А в третьей главе "Дневника", посвящённой в частности, разговору о спиритизме, суевериях, духах, чертях и прочей мистике, заразившей тогдашнее российское общество, вдруг в нескольких строках набрасывается поистине апокалипсическая картина, напоминавшая сцену из пророческого сна Раскольникова в финале "Преступления и наказания" и в чём-то предвосхищающая некоторые видения из "Сна смешного человека", который появится только через год. Причём, рассуждения-предупреждения свои о погибельности для человечества обретения рая на земле без затрат труда, в виде подарка каких-то вышних сил, предваряются практически автоцитатой из "Записок из подполья" (и сам Достоевский этого не замечает!) -- там, как мы помним, тема эта поднималась капитально.

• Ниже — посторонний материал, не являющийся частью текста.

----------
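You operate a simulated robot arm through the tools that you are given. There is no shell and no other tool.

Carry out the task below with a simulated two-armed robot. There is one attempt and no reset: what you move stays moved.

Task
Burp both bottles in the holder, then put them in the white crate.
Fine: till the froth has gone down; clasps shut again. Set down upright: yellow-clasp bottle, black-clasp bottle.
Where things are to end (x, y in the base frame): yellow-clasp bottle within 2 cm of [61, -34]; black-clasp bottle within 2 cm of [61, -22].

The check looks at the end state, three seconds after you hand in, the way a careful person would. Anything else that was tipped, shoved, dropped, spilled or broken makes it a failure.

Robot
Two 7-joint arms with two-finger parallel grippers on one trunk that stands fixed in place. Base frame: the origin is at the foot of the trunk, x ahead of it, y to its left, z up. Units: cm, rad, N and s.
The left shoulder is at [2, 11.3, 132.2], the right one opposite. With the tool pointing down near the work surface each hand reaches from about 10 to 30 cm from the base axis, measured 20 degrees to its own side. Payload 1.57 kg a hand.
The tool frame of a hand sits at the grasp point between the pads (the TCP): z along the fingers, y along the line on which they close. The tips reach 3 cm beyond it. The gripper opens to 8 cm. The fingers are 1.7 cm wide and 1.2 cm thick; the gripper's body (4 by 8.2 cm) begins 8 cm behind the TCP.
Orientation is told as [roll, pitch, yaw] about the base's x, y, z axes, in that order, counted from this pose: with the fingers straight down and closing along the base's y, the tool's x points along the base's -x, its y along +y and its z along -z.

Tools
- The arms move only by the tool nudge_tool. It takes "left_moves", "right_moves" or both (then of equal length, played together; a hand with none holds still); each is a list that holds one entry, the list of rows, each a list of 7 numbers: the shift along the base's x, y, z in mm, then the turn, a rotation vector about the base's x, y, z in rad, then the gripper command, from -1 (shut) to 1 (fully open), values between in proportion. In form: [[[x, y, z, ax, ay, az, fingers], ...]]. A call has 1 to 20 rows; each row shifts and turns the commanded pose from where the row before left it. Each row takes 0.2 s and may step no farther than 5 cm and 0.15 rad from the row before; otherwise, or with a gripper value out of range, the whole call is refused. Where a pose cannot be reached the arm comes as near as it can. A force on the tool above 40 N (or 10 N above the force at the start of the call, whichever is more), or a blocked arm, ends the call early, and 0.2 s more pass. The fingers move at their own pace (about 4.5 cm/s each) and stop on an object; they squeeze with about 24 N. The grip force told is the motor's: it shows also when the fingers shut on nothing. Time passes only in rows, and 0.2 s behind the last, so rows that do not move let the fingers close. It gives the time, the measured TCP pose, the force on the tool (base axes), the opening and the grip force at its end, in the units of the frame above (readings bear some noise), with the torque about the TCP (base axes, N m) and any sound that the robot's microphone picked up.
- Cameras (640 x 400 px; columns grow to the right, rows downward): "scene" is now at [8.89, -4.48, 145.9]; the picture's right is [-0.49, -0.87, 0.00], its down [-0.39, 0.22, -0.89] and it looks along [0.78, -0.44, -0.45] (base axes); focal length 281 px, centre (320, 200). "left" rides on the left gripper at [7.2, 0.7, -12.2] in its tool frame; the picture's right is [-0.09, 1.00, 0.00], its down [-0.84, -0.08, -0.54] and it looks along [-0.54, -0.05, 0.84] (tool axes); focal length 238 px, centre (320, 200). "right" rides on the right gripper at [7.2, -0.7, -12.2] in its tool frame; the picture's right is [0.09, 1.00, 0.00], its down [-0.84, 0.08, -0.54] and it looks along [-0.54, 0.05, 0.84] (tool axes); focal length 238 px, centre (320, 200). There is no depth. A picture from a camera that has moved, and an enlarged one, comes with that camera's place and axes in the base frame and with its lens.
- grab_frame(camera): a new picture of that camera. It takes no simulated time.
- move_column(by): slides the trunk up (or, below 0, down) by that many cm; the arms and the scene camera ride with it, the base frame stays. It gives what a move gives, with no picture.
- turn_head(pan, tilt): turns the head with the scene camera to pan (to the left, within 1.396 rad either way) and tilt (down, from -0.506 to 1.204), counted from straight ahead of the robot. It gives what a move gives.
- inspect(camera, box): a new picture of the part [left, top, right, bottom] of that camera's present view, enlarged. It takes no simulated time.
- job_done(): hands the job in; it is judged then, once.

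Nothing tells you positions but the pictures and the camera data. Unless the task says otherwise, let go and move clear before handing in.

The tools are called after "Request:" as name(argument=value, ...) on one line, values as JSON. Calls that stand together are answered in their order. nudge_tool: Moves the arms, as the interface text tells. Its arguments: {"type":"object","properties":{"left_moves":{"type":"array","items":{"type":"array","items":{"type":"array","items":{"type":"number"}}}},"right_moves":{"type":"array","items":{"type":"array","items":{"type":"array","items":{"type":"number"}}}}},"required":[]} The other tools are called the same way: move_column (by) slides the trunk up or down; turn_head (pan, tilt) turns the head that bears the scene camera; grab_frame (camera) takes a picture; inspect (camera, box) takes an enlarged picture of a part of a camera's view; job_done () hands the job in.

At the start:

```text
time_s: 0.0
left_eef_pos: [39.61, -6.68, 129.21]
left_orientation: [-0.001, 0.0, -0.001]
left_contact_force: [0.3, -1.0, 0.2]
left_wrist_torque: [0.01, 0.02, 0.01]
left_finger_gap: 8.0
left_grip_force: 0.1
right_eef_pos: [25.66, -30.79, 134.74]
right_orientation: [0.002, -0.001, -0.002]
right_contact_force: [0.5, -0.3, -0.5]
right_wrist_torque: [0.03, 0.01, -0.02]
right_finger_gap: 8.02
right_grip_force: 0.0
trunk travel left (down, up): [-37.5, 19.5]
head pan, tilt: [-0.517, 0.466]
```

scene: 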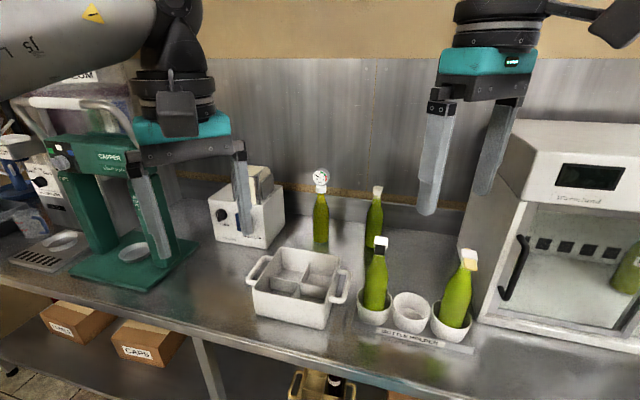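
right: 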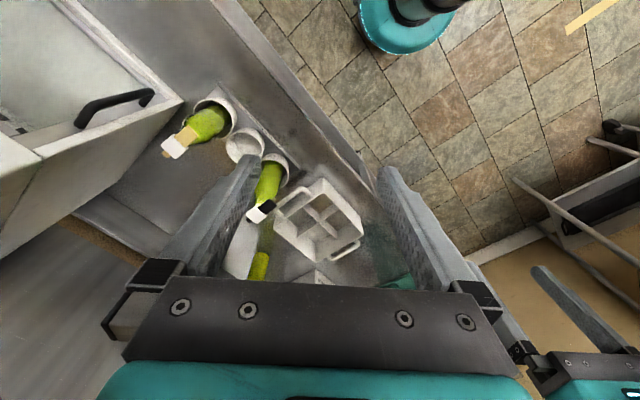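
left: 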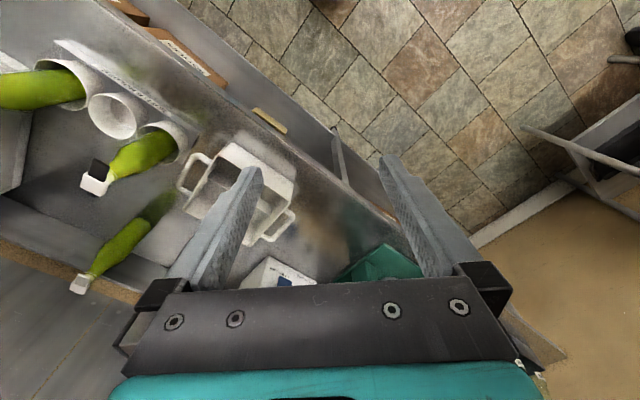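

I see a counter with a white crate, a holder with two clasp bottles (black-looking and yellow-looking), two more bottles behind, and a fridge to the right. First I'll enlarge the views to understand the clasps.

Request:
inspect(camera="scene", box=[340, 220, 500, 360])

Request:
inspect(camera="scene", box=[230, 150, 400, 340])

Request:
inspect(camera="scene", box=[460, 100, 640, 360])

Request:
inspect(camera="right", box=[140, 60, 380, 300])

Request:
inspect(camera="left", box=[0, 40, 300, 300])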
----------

"...вдруг бы все знания так и свалились на человечество и, главное, совершенно даром, в виде подарка? Я спрашиваю: что бы тогда сталось с людьми? О, конечно, сперва все бы пришли в восторг. (...) Но вряд ли и на одно поколение людей хватило бы этих восторгов! Люди вдруг увидели бы, что жизни уже более нет у них, нет свободы духа, нет воли и личности, что кто-то у них всё украл разом; что исчез человеческий лик, и настал скотский образ раба, образ скотины, с тою разницею, что скотина не знает, что она скотина, а человек узнал бы, что он стал скотиной. (...) Поняли бы люди, что нет счастья в бездействии, что погаснет мысль не трудящаяся, что нельзя любить своего ближнего, не жертвуя ему от труда своего, что гнусно жить на даровщинку и что счастье не в счастье, а лишь в его достижении. (Выделено Достоевским, а в подготовительных материалах им же помечено, что это якобы афоризм Козьмы Пруткова, но такого афоризма у Пруткова на самом деле нет; сравним в "Записках из подполья": "И кто знает (поручиться нельзя), может быть, что и вся-то цель на земле, к которой человечество стремится, только и заключается в одной этой беспрерывности процесса достижения, иначе сказать - в самой жизни, а не собственно в цели..."(-4, 476) -- Н. Н.) Настанет скука и тоска: всё сделано и нечего более делать, всё известно и нечего более узнавать. Самоубийцы явятся толпами, а не так, как теперь, по углам; люди будут сходиться массами, схватываясь за руки и истребляя себя все вдруг, тысячами, каким-нибудь новым способом, открытым им вместе со всеми открытиями. И тогда, может быть, и возопиют остальные к Богу: "Прав ты, Господи, не единым хлебом жив человек!"..." (22, 34)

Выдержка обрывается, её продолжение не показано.